Daily Times (Primos, PA)

U.D. schools nix student info from tuition bills list

- By Kevin Tustin ktustin@21st-centurymed­ia. com

UPPER DARBY >> The Upper Darby School District will change the way it lists invoices for private school tuition after a district resident raised concerns that current practices discloses a student’s identity.

The district released a statement Thursday saying it will no longer put invoice numbers for those kinds of tuition payments. At present, invoices for some private schools placed on the treasurer’s report of bills to be paid lists either a student’s identifica­tion number or their last name fort those attend school including the Aim Academy and the Y.A.L.E School in Philadelph­ia.

“In the short term, until the district can convince those schools to structure their invoice numbers in different ways, the district will no longer place invoice numbers on the monthly report,” said the district’s statement. “The district is mindful that those reports, with their invoice numbers, are a means that the public may use to confirm that the district is not paying a vendor twice for the same invoice, and that by removing them from the monthly report that will not be possible.

“But in the end, the district felt compelled to take this step in order to protect student privacy.”

Resident and Republican school board candidate Jamie Santora brought the invoices to the school board’s attention at their Oct. 8 meeting. He was concerned that disclosing such identifiab­le material on the publicly accessible treasurer’s report was violating the student’s privacy seeing that some agreements between the district and parents are confidenti­al.

“Most individual­s would not be able to discern the specific subject student from the informatio­n in the invoice,” read the district’s statement. “Further, there is no indication in the invoices that describes the school or the reason that the district would pay for a student to attend there.”

According to the district, such descriptiv­e informatio­n of the invoice had previously been removed from the list of bills, so the board was surprised to see that it was buried in the sometimes 60-page long report. The minimal informatio­n released for private school tuition is part of the board’s balance to, “protect that privacy while at the same time offering transparen­cy in its financial matters.”
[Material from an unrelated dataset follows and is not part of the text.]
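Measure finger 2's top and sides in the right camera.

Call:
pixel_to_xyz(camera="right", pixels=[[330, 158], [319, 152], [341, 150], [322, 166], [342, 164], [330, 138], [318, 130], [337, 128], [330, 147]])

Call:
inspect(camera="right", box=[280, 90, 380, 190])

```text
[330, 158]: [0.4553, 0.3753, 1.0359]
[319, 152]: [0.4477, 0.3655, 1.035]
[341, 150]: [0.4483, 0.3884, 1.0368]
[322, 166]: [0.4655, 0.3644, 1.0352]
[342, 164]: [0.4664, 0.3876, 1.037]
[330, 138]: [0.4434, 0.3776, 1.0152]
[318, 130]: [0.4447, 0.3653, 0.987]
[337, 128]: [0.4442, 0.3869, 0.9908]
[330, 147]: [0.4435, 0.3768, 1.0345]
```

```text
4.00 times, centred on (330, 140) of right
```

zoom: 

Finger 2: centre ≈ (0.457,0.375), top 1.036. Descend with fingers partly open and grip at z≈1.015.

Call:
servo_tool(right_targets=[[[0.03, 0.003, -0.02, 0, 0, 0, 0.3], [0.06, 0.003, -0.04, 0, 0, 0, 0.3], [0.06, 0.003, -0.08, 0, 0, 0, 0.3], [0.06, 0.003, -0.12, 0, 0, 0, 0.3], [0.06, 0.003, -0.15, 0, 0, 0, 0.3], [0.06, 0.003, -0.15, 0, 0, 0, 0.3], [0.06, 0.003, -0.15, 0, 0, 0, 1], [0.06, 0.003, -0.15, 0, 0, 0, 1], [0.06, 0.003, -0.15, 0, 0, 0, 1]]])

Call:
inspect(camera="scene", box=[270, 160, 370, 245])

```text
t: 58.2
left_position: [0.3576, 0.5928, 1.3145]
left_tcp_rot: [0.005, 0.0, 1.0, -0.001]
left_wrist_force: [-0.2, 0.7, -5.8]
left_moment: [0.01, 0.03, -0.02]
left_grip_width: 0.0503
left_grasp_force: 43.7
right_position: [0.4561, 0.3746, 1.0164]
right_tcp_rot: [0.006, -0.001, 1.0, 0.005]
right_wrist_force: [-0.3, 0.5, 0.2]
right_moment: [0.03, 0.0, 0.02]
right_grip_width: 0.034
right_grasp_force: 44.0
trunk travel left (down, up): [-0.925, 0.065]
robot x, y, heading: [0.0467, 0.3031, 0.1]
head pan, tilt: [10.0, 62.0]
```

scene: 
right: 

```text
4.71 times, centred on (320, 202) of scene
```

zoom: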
The district claims no violations of federal law regarding the protection of a students’ education regards as it relates to the invoice informatio­n.

“In the end, the district agrees with the speaker that the invoice numbers should not allow anyone to determine what school any student is attending, and it is taking steps – both in the short term and longer term – to ensure that is not occurring,” read the statement. “But that is because the Upper Darby students deserve that level of privacy, and our standards should be higher than the minimum that federal law requires.”